» EXERCISE GOAL: Extract every line below that contains the word "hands".

» AVAILABLE DATA:
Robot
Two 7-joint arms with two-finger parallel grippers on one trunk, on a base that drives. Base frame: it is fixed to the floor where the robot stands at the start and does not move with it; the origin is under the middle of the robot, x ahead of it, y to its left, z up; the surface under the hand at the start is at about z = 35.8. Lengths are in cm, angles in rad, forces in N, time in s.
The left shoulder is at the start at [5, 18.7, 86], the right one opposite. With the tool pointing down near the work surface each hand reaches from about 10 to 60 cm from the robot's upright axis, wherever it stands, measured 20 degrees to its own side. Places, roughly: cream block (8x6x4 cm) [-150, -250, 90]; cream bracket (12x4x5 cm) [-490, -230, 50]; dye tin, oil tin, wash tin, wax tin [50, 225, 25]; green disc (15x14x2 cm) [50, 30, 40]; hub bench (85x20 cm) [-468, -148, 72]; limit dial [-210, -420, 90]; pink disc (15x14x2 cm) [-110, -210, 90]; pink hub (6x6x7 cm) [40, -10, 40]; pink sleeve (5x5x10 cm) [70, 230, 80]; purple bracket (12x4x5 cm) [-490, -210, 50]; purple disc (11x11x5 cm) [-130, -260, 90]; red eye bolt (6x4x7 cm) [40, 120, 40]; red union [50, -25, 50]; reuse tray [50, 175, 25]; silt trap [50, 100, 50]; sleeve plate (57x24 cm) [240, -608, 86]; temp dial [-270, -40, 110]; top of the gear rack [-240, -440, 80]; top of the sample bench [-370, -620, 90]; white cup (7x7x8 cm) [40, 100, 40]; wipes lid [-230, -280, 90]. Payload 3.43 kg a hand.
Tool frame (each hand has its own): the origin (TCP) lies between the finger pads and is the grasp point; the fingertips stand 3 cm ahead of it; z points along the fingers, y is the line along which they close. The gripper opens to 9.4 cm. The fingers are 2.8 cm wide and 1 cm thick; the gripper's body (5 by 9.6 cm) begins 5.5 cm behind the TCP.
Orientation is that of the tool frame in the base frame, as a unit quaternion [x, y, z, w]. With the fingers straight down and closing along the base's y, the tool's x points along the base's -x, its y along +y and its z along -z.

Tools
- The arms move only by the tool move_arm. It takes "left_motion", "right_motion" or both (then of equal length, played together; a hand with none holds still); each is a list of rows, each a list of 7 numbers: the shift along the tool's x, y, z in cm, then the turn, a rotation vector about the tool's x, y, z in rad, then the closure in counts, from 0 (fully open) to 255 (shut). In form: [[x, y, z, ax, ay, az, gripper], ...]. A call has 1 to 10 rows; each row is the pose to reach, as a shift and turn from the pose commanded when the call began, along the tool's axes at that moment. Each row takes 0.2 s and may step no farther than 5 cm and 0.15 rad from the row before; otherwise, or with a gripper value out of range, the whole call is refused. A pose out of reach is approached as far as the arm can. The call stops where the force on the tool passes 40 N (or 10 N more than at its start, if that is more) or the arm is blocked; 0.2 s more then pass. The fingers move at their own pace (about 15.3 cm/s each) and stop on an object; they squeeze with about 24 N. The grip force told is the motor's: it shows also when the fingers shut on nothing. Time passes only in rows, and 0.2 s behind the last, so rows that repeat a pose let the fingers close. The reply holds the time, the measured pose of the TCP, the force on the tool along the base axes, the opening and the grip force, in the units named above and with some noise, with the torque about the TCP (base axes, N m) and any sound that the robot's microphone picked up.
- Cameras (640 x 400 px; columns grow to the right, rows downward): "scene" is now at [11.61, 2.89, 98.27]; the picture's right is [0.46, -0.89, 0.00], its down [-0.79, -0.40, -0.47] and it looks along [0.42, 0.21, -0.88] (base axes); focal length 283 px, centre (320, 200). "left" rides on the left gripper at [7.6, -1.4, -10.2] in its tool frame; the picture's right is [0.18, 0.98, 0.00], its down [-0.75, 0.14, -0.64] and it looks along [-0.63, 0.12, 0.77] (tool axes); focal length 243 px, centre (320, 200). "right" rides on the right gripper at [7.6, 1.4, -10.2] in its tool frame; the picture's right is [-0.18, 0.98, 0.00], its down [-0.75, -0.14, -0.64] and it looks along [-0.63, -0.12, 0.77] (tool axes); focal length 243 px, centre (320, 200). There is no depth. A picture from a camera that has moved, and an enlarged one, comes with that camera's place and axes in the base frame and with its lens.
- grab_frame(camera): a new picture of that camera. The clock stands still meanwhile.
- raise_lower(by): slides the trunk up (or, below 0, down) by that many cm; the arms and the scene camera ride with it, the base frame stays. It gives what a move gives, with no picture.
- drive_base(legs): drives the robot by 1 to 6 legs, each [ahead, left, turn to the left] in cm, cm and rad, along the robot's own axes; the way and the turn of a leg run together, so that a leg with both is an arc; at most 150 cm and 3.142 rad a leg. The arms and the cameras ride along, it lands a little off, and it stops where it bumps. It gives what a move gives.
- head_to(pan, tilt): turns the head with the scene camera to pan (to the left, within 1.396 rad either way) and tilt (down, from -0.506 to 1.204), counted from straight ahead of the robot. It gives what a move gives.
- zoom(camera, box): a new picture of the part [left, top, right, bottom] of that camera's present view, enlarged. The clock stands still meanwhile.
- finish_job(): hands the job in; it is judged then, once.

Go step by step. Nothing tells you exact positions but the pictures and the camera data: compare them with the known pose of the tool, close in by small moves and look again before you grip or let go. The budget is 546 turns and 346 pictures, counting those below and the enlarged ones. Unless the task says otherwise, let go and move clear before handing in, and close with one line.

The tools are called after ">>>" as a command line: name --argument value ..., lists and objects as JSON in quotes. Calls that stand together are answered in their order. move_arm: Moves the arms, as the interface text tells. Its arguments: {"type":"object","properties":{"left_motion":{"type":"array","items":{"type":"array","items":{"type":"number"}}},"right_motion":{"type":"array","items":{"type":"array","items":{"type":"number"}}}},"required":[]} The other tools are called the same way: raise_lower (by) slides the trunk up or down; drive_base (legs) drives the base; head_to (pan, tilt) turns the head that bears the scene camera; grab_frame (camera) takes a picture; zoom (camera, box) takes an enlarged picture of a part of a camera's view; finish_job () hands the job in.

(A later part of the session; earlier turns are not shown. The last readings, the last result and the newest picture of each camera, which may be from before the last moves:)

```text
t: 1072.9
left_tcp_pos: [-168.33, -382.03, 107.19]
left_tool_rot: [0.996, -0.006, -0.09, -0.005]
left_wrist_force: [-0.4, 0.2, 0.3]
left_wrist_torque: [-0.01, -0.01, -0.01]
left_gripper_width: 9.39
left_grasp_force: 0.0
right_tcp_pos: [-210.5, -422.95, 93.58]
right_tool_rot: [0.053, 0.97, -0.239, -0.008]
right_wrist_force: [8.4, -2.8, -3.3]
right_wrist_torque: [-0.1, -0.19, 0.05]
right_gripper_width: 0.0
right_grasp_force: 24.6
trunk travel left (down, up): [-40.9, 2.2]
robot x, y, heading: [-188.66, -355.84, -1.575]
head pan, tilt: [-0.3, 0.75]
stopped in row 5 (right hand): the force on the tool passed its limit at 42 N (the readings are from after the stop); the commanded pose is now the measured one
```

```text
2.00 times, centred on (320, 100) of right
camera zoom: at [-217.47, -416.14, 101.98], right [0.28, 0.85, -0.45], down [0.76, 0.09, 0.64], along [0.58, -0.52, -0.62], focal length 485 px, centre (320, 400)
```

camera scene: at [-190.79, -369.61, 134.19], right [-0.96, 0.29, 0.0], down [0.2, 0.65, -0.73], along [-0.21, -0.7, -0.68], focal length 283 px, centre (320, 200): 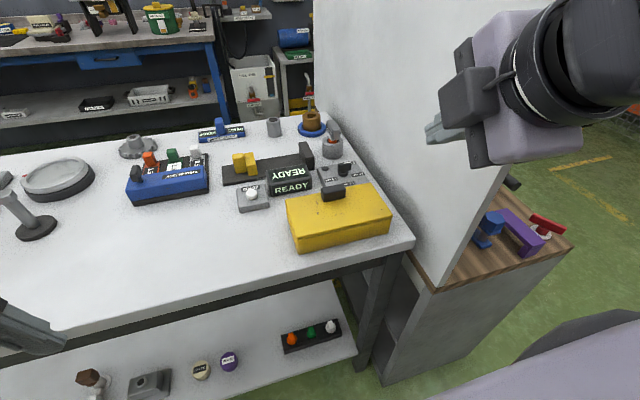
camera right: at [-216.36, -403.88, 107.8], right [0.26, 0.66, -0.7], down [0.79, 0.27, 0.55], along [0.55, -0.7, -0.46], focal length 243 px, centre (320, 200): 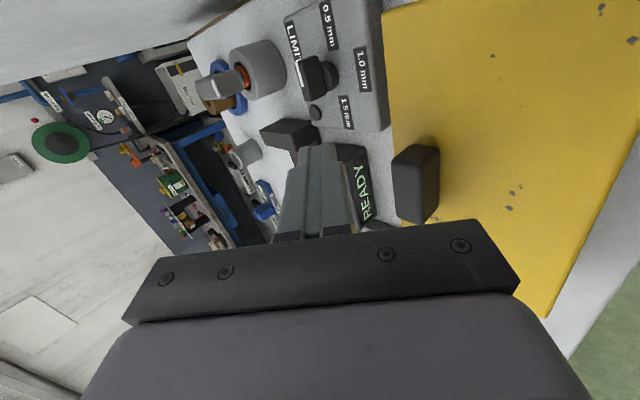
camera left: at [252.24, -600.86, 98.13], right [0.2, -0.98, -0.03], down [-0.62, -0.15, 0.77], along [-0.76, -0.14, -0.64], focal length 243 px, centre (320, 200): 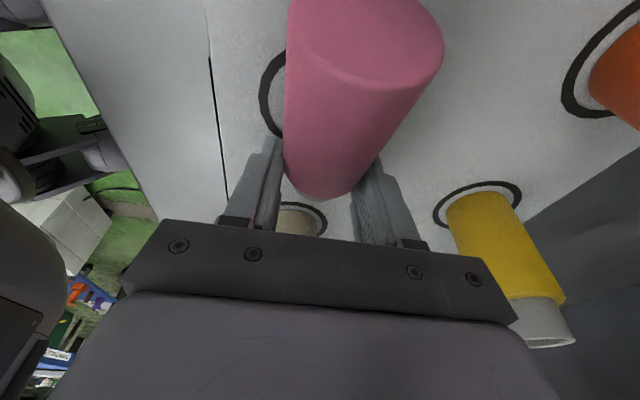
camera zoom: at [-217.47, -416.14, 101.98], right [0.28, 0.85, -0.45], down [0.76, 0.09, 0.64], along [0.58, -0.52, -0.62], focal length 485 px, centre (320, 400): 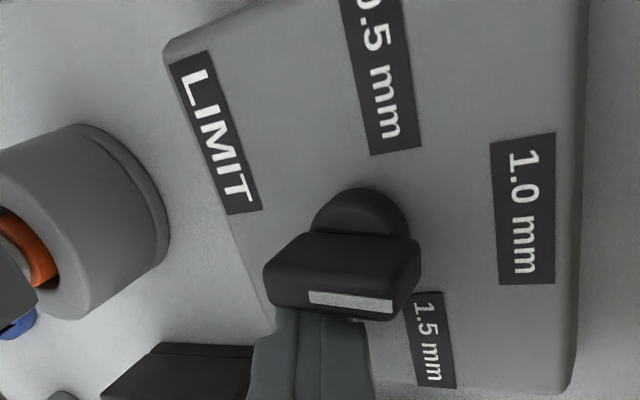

» RESPONSE TO THE EXERCISE:
- finish_job(): hands the job in; it is judged then, once.
The tools are called after ">>>" as a command line: name --argument value ..., lists and objects as JSON in quotes. Calls that stand together are answered in their order. move_arm: Moves the arms, as the interface text tells. Its arguments: {"type":"object","properties":{"left_motion":{"type":"array","items":{"type":"array","items":{"type":"number"}}},"right_motion":{"type":"array","items":{"type":"array","items":{"type":"number"}}}},"required":[]} The other tools are called the same way: raise_lower (by) slides the trunk up or down; drive_base (legs) drives the base; head_to (pan, tilt) turns the head that bears the scene camera; grab_frame (camera) takes a picture; zoom (camera, box) takes an enlarged picture of a part of a camera's view; finish_job () hands the job in.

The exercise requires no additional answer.